- GIVEN PROBLEM:
Begin with the line that contains "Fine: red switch" and end with the line that contains "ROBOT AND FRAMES", transcribing exactly each line in that stretch and no other.

- GIVEN DATA:
==================================================
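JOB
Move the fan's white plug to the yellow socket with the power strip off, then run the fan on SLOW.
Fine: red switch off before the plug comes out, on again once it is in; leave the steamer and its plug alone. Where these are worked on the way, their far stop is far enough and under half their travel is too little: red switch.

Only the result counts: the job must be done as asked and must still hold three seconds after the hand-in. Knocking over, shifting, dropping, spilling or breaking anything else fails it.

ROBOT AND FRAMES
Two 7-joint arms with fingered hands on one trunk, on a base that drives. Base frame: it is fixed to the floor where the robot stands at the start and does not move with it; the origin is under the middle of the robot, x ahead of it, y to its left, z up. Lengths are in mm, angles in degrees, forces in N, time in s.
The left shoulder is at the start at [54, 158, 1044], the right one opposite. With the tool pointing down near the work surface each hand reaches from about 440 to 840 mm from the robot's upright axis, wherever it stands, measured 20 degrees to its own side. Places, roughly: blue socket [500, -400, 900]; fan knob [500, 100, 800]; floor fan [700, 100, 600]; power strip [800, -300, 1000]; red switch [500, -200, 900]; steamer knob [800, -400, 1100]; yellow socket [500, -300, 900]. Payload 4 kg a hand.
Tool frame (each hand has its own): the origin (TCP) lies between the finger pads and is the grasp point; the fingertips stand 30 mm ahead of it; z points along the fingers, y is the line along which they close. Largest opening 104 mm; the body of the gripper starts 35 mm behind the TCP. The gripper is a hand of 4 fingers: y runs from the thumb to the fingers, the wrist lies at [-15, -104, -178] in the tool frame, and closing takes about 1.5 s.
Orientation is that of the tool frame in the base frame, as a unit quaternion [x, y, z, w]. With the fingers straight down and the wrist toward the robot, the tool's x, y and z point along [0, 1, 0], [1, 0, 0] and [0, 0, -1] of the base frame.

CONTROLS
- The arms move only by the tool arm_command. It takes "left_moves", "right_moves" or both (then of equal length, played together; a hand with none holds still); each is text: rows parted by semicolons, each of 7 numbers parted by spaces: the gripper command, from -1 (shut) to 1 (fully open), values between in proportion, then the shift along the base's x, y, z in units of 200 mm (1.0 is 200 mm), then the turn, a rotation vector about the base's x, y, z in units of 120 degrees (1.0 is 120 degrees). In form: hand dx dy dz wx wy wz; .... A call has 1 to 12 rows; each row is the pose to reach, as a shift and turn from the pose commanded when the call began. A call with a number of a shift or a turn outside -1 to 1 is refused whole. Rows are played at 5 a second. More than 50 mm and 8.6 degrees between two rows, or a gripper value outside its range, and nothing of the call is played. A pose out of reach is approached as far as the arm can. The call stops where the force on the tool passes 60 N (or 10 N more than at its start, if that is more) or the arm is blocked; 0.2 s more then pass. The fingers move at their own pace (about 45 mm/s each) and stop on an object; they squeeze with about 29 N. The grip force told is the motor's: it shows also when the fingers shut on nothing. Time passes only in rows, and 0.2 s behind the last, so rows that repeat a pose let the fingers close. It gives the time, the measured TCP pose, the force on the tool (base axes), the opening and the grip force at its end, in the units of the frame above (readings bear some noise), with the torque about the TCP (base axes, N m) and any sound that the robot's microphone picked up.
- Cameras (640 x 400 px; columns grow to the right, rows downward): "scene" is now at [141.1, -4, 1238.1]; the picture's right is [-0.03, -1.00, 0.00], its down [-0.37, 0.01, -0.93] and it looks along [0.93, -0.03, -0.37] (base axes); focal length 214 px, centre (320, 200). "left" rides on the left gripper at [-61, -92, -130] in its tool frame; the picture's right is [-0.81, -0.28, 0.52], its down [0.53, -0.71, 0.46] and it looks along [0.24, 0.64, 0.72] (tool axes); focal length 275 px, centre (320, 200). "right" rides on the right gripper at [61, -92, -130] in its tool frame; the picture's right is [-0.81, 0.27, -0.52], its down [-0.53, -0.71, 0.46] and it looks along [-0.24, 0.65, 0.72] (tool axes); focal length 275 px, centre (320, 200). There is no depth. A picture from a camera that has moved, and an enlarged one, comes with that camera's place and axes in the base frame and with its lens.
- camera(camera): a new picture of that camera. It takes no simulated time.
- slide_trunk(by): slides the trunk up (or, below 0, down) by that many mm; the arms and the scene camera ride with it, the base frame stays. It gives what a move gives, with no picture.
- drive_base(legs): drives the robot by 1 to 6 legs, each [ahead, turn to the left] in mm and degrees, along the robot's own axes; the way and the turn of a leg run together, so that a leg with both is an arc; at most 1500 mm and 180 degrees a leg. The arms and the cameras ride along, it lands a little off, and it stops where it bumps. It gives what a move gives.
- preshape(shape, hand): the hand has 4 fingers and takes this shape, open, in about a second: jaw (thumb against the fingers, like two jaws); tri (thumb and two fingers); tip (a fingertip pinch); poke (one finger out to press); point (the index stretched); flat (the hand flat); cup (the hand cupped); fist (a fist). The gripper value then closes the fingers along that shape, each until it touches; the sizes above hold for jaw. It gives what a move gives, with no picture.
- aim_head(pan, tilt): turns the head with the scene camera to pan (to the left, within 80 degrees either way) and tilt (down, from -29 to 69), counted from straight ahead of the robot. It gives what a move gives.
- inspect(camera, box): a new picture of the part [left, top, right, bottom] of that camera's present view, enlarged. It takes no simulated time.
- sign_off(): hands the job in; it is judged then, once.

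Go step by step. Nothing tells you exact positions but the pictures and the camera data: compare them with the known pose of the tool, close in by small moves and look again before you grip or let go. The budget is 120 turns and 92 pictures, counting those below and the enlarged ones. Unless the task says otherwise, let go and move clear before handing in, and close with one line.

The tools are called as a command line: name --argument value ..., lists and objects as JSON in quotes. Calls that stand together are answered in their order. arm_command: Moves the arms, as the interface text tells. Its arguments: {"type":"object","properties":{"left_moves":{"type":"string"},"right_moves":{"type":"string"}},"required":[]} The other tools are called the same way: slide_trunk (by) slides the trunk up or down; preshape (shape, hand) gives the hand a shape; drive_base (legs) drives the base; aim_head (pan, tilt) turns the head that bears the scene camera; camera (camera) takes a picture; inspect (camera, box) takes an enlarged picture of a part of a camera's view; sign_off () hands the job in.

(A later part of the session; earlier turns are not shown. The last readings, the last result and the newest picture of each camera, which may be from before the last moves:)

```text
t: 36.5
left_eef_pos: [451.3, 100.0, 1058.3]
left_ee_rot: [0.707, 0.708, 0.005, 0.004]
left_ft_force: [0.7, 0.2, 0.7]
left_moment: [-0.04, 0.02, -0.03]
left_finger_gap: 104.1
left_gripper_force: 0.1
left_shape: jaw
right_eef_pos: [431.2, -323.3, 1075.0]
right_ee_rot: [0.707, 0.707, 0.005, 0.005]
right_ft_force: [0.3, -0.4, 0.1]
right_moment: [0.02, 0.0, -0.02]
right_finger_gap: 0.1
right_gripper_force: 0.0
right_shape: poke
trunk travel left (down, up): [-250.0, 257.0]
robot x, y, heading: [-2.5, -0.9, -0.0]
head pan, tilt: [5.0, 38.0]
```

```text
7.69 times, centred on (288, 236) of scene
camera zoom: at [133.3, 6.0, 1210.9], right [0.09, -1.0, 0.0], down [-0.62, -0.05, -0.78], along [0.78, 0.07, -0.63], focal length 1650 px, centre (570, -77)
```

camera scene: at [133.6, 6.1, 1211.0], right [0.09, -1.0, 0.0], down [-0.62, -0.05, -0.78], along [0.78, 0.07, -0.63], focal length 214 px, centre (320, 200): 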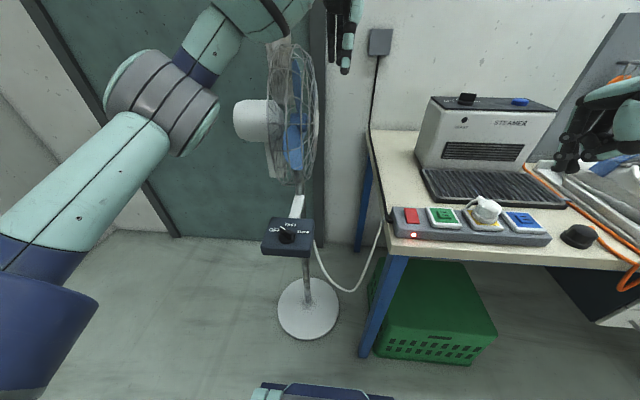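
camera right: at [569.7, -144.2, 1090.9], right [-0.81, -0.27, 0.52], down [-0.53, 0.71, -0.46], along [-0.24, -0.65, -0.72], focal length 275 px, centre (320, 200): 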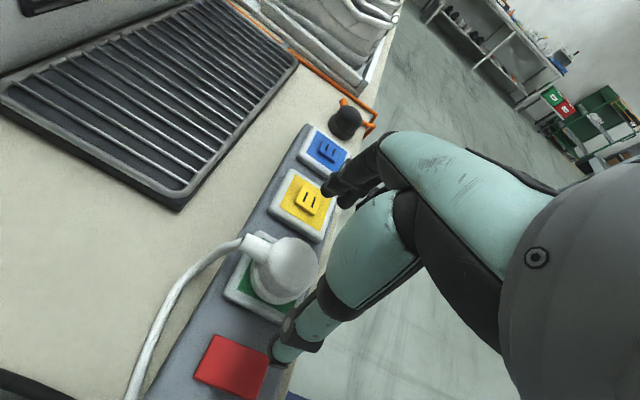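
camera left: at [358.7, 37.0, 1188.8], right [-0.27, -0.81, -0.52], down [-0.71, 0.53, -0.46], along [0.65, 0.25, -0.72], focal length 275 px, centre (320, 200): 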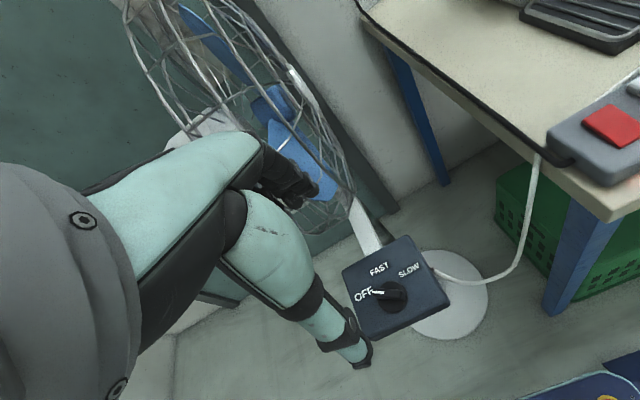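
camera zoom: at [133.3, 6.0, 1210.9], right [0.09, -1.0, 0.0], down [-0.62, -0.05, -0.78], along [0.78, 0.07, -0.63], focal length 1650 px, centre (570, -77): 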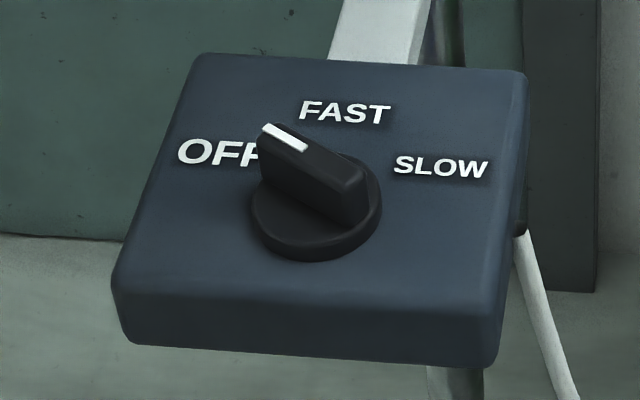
==================================================
- RESULT OF THIS TASK:
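Fine: red switch off before the plug comes out, on again once it is in; leave the steamer and its plug alone. Where these are worked on the way, their far stop is far enough and under half their travel is too little: red switch.

Only the result counts: the job must be done as asked and must still hold three seconds after the hand-in. Knocking over, shifting, dropping, spilling or breaking anything else fails it.

ROBOT AND FRAMES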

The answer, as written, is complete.